Movies2011-1-4By: Classical Staff

By Marc Glassman

Jean-Luc Godard, director and writer
With: Catherine Tanvier (the mother), Christian Sinniger (the father), Jean-Marc Stehle (Otto Goldberg), Patti Smith (the singer), Alain Badiou (the philosopher), Robert Maloubier (an “honest” person)

Jean-Luc Godard has been confounding critics and the public since the release of his first masterpiece, the existential thriller Breathless (A bout de souffle) in 1959. During his peak period from ’59 to 1968, Godard redefined cinema, playfully using genres like the musical (Une Femme est une femme), melodrama (Le mépris) and film noir (Pierrot le fou) to comment on politics, culture, society and filmmaking itself. Since then, his career has veered into the creation of radical film and video essays and neo-narratives, which often seem willfully obscure.

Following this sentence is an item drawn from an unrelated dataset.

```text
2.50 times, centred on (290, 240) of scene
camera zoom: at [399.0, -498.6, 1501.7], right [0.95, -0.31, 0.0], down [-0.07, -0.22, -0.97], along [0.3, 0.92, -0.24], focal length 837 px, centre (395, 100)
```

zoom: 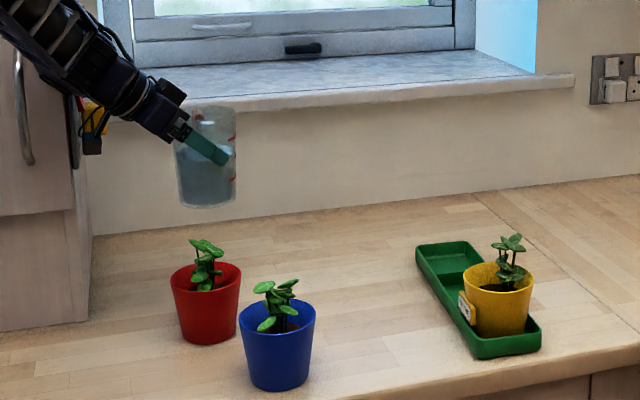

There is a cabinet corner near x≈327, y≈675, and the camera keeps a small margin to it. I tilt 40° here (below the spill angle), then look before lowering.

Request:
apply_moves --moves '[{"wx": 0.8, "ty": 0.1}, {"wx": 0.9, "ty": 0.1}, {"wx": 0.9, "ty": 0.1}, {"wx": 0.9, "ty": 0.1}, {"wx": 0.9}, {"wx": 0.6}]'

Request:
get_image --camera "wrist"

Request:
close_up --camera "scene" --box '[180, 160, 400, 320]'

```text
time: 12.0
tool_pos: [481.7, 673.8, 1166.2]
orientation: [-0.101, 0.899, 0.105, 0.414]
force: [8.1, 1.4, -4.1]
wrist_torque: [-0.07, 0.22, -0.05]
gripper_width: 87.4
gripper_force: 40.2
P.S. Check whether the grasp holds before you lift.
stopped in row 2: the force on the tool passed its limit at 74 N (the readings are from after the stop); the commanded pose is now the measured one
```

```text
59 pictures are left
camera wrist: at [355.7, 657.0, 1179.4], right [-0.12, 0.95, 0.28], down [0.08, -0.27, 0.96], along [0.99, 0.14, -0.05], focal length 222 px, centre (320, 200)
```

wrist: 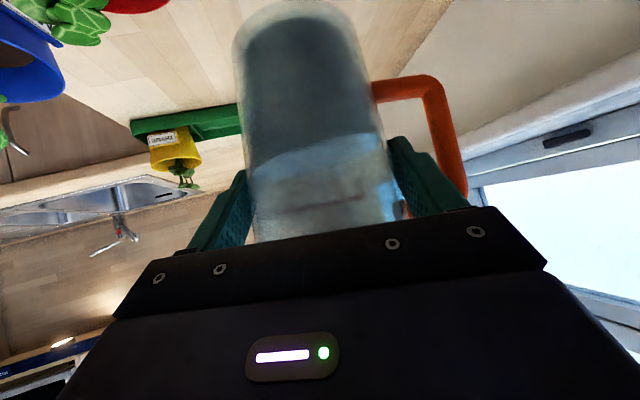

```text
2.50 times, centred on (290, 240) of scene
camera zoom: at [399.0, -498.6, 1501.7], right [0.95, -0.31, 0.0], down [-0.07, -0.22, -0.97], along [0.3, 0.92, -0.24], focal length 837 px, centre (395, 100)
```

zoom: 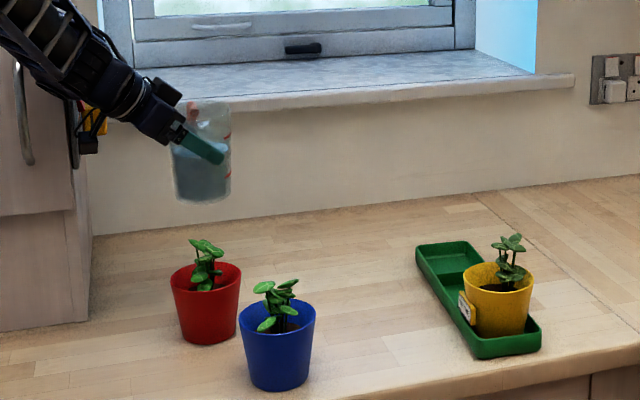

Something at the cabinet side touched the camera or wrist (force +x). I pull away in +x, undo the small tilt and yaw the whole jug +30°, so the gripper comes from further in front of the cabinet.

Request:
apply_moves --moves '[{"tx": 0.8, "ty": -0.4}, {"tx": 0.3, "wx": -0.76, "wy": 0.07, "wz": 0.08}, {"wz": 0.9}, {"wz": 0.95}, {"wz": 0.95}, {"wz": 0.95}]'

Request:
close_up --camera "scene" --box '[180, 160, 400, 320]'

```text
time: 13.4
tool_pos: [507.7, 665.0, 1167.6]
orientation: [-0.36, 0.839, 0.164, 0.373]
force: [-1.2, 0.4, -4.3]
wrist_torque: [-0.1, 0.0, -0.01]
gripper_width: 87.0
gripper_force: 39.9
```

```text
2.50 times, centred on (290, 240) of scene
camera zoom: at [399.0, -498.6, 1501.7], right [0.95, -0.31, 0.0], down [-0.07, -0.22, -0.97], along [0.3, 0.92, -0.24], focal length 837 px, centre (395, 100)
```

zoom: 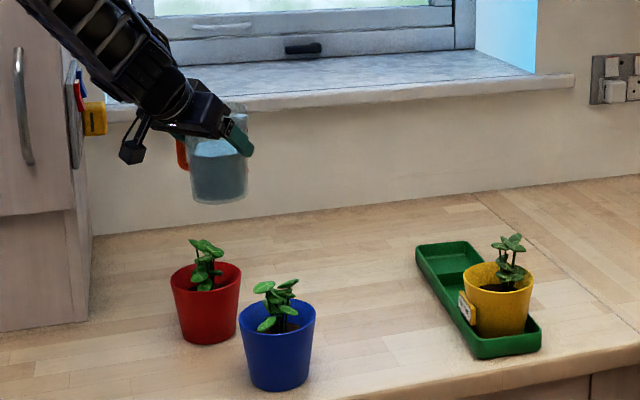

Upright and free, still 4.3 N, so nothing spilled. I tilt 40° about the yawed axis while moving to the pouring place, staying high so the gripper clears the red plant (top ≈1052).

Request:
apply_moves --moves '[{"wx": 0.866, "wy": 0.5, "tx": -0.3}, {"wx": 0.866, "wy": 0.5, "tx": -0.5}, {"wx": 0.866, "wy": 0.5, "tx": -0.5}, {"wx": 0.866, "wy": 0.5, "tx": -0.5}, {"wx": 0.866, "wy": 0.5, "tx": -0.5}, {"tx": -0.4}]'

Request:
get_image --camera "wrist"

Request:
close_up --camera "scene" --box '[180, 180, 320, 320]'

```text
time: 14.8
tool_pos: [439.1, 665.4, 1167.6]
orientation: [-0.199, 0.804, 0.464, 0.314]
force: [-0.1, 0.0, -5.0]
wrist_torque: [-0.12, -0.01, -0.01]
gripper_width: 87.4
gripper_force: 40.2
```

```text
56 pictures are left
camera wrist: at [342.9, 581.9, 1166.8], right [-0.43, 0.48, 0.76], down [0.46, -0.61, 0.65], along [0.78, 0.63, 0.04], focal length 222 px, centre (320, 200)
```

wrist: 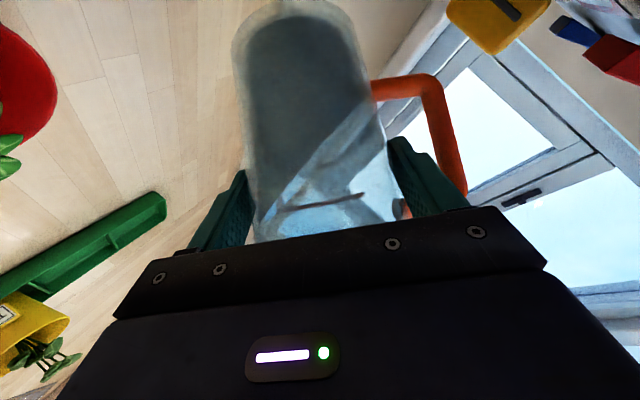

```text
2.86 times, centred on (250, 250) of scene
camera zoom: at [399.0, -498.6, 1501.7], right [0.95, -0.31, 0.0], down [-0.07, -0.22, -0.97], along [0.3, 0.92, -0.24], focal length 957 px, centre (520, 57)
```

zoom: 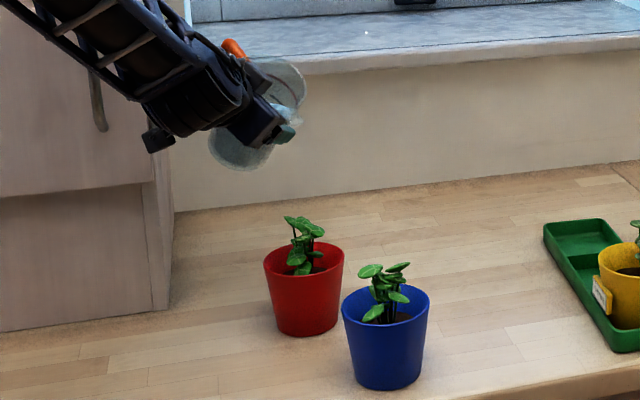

Such is the case with Film Socialisme, Godard’s latest, which premiered to respectful reviews at Cannes and had its North American debut at TIFF this September. The film is divided into three sections. In the first entitled Des choses comme ça (Such Things), the locale is a cruise ship, the Costa Serena, which is sailing around the Mediterranean Sea. All is not serene on the ship, which hosts a motley crew including an aging philosopher, a war criminal, a former United Nations official, a brother and sister and a Palestinian ambassador.

Godard’s restless scenario catches parts of conversations between a number of these people. The scenes are well shot and the cruise ship is nicely evoked. Unfortunately, unless you’ve read this review or Godard’s press notes (which I did), you would not know who these people are or what they represent. Godard has moved so far away from the constraints of narrative that he provides few clues as to what “things” are being discussed on the ship.

In the second section, Notre Europe (Our Europe), the setting is at a gas station run by the Martin family. Two kids, a boy and girl, ask long, complicated questions of their parents, for which they can provide few answers. According to the invaluable press notes, which should be issued before each screening, the children want to know about the famous French tenets “liberty, equality, fraternity.” I have seen the film twice and this was not obvious to me.

On the other hand, Godard is still capable of producing wonderfully affecting scenes. In one, the little boy slowly crawls up his mother’s back, touching her body in an innocent but sensual manner while she is washing dishes. She turns to hold him as he asks her a question about space–which, in fact, is being illustrated by the sequence.

Much stronger is the final movement of the film entitled Nos humanites (Our humanities). Godard takes us on a journey to historic sites in Odessa, Hellas, Naples, Barcelona, Palestine and Egypt. Moving between archival and contemporary footage, the director recalls revolutionary times in those places: the Russian Revolution, the Spanish Civil War and the current Isareli/Palestinian crisis, to name three. He asks where the justice exists–or existed—at any of those famous junctures. And leaves us with this: “No Comment.”

Nearly 80, Jean-Luc Godard is still a great artist. So much of Film Socialisme works that you wish the old master would dispense with his obfuscating tactics. Even Schoenberg began to reconsider the use of melody towards the end of his life. Whether Godard will do so won’t be answered for at least another year. For Godardians and true lovers of the avant-garde, there’s Film Socialisme now. It will intrigue the cognoscenti and frustrate everyone else.